======== Data lines

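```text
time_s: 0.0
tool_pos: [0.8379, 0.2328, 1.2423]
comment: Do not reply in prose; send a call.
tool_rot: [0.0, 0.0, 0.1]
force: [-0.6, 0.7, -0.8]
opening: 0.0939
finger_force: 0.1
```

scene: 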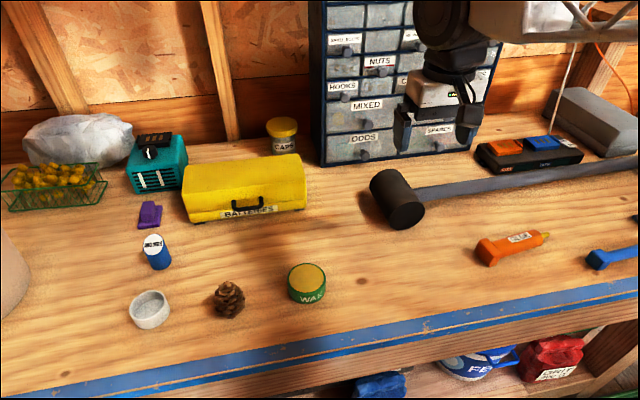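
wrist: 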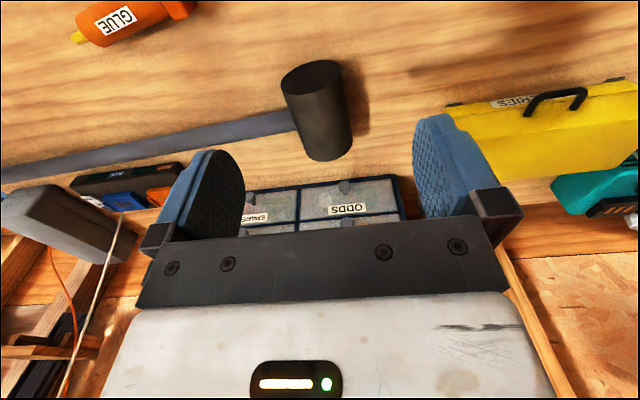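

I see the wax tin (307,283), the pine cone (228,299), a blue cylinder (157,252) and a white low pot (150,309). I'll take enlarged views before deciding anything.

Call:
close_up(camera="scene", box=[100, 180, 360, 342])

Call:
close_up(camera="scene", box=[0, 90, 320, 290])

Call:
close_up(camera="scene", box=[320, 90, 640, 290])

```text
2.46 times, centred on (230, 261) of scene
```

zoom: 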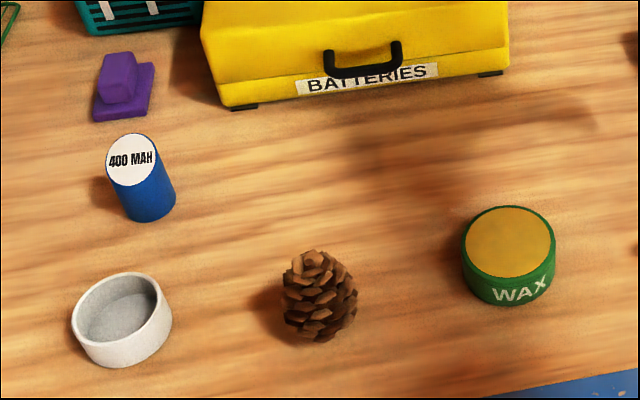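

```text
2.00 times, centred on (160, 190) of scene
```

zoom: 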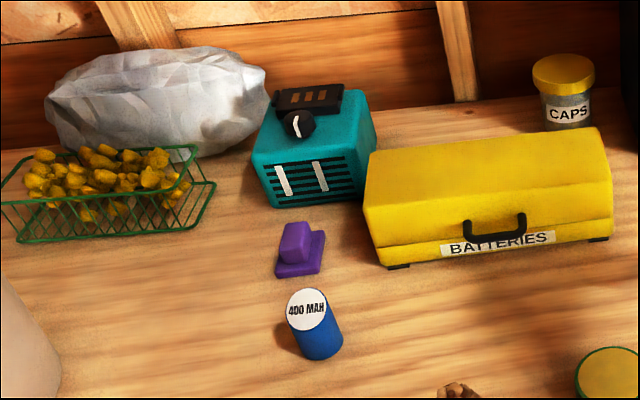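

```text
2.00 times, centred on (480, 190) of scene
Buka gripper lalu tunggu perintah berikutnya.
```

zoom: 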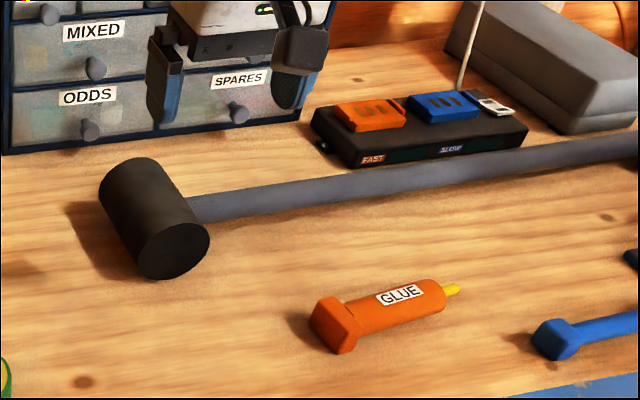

================

* **Instructions to follow**: Copy out all the data exactly; skip the pictures. The answer is a JSON array that holds each line as a string and skips blank lines.

* **Exercise answer**:
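[
  "```text",
  "time_s: 0.0",
  "tool_pos: [0.8379, 0.2328, 1.2423]",
  "comment: Do not reply in prose; send a call.",
  "tool_rot: [0.0, 0.0, 0.1]",
  "force: [-0.6, 0.7, -0.8]",
  "opening: 0.0939",
  "finger_force: 0.1",
  "```",
  "scene: ",
  "wrist: ",
  "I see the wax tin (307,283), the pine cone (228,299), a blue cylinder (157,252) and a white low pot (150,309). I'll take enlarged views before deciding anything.",
  "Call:",
  "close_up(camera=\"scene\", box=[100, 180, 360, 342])",
  "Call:",
  "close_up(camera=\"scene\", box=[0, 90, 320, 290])",
  "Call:",
  "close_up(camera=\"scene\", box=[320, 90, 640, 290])",
  "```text",
  "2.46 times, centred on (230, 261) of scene",
  "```",
  "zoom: ",
  "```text",
  "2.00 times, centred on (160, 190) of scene",
  "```",
  "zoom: ",
  "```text",
  "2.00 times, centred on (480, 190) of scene",
  "Buka gripper lalu tunggu perintah berikutnya.",
  "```",
  "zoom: "
]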